-- Start Provided material --
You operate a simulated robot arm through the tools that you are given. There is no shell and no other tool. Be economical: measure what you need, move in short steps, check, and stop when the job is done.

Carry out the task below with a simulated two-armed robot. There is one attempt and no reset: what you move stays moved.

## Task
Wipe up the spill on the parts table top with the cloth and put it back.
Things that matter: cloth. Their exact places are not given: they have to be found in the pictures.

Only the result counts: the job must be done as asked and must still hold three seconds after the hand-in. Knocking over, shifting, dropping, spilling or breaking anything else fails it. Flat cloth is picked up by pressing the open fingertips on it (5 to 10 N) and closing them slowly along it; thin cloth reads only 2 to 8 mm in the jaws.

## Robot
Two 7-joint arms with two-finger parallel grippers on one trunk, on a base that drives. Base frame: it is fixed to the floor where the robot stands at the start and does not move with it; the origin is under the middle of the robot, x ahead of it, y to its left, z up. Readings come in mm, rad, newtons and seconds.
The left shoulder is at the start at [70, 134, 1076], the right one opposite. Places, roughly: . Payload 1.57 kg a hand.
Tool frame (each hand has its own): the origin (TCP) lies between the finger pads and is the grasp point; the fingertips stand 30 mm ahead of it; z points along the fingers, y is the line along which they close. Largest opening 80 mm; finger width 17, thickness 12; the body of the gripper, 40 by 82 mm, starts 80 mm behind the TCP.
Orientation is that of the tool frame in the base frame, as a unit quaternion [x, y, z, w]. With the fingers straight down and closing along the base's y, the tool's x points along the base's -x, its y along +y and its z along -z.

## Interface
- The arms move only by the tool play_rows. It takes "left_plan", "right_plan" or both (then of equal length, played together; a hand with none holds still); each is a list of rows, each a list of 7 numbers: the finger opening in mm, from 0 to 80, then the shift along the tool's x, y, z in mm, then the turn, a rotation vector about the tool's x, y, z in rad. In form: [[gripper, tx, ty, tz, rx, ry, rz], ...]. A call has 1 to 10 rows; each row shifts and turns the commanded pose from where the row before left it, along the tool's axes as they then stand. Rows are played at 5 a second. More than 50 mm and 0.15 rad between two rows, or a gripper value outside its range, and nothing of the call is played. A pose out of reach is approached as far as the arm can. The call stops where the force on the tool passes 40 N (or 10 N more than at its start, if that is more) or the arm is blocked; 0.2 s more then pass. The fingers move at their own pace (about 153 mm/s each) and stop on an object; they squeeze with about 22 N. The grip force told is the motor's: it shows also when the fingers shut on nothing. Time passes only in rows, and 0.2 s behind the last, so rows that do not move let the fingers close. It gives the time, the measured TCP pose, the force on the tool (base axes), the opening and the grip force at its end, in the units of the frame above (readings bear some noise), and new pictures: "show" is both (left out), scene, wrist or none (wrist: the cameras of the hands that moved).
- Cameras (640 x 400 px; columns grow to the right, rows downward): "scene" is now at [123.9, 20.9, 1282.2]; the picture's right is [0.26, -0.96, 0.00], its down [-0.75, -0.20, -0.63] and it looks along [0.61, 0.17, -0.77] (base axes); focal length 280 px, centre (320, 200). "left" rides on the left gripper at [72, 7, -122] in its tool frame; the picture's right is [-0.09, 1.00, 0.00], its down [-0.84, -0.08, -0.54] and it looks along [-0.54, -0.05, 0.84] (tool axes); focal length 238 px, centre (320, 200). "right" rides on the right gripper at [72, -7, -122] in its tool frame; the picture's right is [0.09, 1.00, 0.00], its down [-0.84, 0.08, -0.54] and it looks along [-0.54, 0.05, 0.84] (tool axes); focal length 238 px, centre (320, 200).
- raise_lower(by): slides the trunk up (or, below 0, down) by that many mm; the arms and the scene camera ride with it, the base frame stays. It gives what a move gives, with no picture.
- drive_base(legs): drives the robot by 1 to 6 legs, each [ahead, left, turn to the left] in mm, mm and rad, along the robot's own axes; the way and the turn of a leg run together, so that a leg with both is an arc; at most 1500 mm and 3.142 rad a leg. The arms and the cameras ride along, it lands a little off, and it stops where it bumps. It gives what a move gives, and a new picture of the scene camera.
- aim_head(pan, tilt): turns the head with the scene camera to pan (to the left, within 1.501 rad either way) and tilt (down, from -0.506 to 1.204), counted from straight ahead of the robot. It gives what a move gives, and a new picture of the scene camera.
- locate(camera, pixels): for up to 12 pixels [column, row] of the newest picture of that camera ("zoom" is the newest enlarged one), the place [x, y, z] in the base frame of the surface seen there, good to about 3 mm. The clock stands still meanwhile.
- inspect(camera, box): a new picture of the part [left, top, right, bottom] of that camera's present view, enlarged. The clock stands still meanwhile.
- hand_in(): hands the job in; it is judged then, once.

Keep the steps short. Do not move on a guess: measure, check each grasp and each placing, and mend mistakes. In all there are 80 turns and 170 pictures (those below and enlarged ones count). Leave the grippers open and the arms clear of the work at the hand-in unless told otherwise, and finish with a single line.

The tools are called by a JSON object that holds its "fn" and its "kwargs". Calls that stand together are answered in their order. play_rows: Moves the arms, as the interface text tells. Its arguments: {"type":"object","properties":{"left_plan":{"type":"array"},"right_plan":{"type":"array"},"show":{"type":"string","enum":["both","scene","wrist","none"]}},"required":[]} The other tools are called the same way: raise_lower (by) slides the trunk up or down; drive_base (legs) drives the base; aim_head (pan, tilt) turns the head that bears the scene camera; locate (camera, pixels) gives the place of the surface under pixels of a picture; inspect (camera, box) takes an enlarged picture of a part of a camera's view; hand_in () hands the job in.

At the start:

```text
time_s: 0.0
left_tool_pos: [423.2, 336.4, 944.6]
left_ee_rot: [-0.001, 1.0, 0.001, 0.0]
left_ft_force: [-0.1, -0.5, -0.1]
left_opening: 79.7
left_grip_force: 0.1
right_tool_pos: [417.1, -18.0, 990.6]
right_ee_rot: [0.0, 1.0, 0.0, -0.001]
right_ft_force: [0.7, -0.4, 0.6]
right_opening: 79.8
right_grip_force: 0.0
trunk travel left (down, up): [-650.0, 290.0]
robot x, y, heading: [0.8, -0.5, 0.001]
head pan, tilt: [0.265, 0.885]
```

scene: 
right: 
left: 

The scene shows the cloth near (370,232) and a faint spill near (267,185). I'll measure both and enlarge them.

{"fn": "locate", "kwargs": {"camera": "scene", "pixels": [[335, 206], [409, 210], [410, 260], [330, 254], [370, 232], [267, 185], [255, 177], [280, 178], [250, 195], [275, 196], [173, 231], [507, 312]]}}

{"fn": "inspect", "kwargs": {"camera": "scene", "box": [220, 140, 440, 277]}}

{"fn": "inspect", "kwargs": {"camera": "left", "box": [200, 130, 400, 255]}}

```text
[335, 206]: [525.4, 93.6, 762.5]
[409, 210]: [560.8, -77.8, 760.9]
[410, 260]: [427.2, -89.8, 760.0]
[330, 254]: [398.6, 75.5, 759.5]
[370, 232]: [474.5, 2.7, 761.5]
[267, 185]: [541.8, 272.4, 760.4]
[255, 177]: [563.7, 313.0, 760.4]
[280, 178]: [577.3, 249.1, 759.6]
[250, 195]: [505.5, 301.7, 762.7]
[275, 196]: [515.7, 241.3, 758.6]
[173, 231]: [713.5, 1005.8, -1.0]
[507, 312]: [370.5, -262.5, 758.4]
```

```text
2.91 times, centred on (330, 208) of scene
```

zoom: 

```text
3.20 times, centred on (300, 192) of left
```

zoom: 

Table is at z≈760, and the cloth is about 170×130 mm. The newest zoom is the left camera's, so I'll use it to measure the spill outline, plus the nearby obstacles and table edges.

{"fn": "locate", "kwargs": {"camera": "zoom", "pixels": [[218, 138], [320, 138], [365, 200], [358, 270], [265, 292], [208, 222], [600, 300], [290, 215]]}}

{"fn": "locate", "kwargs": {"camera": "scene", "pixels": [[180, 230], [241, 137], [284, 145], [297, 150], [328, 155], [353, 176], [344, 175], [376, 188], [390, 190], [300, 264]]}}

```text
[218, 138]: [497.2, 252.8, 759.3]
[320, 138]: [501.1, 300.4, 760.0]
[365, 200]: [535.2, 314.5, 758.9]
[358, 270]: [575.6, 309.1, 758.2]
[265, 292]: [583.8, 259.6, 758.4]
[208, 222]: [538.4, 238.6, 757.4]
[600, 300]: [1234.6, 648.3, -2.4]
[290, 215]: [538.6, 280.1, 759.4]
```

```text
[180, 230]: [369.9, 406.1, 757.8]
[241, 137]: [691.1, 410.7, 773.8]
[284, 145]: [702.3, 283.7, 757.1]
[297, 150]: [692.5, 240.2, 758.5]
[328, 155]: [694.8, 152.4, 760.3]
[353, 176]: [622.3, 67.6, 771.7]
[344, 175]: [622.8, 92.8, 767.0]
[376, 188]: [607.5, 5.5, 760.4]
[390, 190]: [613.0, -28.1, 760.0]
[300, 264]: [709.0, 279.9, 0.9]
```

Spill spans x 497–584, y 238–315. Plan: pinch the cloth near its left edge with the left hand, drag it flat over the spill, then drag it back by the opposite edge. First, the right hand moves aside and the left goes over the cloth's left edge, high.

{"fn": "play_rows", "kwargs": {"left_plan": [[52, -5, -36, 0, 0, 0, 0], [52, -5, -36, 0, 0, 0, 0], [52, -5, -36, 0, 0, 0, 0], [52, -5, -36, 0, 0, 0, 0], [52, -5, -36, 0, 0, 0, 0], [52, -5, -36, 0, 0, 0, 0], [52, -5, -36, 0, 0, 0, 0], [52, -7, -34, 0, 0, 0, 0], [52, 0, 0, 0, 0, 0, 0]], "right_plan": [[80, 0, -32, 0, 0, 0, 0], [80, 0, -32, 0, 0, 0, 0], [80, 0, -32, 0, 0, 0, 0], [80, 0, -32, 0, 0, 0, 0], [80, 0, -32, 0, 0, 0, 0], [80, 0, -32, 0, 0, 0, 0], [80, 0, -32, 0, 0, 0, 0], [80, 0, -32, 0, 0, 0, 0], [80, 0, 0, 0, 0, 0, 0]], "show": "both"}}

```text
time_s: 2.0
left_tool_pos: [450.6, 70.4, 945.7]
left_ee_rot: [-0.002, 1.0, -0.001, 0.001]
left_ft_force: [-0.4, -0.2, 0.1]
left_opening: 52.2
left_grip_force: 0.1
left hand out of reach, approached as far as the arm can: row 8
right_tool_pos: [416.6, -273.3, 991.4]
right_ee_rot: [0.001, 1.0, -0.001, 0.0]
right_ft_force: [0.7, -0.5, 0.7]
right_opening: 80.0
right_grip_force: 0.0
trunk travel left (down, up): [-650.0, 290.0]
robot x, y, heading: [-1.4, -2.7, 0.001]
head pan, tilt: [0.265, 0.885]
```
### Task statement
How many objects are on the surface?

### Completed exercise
-- End Provided material --
### Task statement
The required output is the exact run of lines from the beginning of the listing above to the line that contains "## Interface", inclusive of both. Each line that is not empty gets a number of its own, and empty lines are dropped.

### Completed exercise
1. You operate a simulated robot arm through the tools that you are given. There is no shell and no other tool. Be economical: measure what you need, move in short steps, check, and stop when the job is done.
2. Carry out the task below with a simulated two-armed robot. There is one attempt and no reset: what you move stays moved.
3. ## Task
4. Wipe up the spill on the parts table top with the cloth and put it back.
5. Things that matter: cloth. Their exact places are not given: they have to be found in the pictures.
6. Only the result counts: the job must be done as asked and must still hold three seconds after the hand-in. Knocking over, shifting, dropping, spilling or breaking anything else fails it. Flat cloth is picked up by pressing the open fingertips on it (5 to 10 N) and closing them slowly along it; thin cloth reads only 2 to 8 mm in the jaws.
7. ## Robot
8. Two 7-joint arms with two-finger parallel grippers on one trunk, on a base that drives. Base frame: it is fixed to the floor where the robot stands at the start and does not move with it; the origin is under the middle of the robot, x ahead of it, y to its left, z up. Readings come in mm, rad, newtons and seconds.
9. The left shoulder is at the start at [70, 134, 1076], the right one opposite. Places, roughly: . Payload 1.57 kg a hand.
10. Tool frame (each hand has its own): the origin (TCP) lies between the finger pads and is the grasp point; the fingertips stand 30 mm ahead of it; z points along the fingers, y is the line along which they close. Largest opening 80 mm; finger width 17, thickness 12; the body of the gripper, 40 by 82 mm, starts 80 mm behind the TCP.
11. Orientation is that of the tool frame in the base frame, as a unit quaternion [x, y, z, w]. With the fingers straight down and closing along the base's y, the tool's x points along the base's -x, its y along +y and its z along -z.
12. ## Interface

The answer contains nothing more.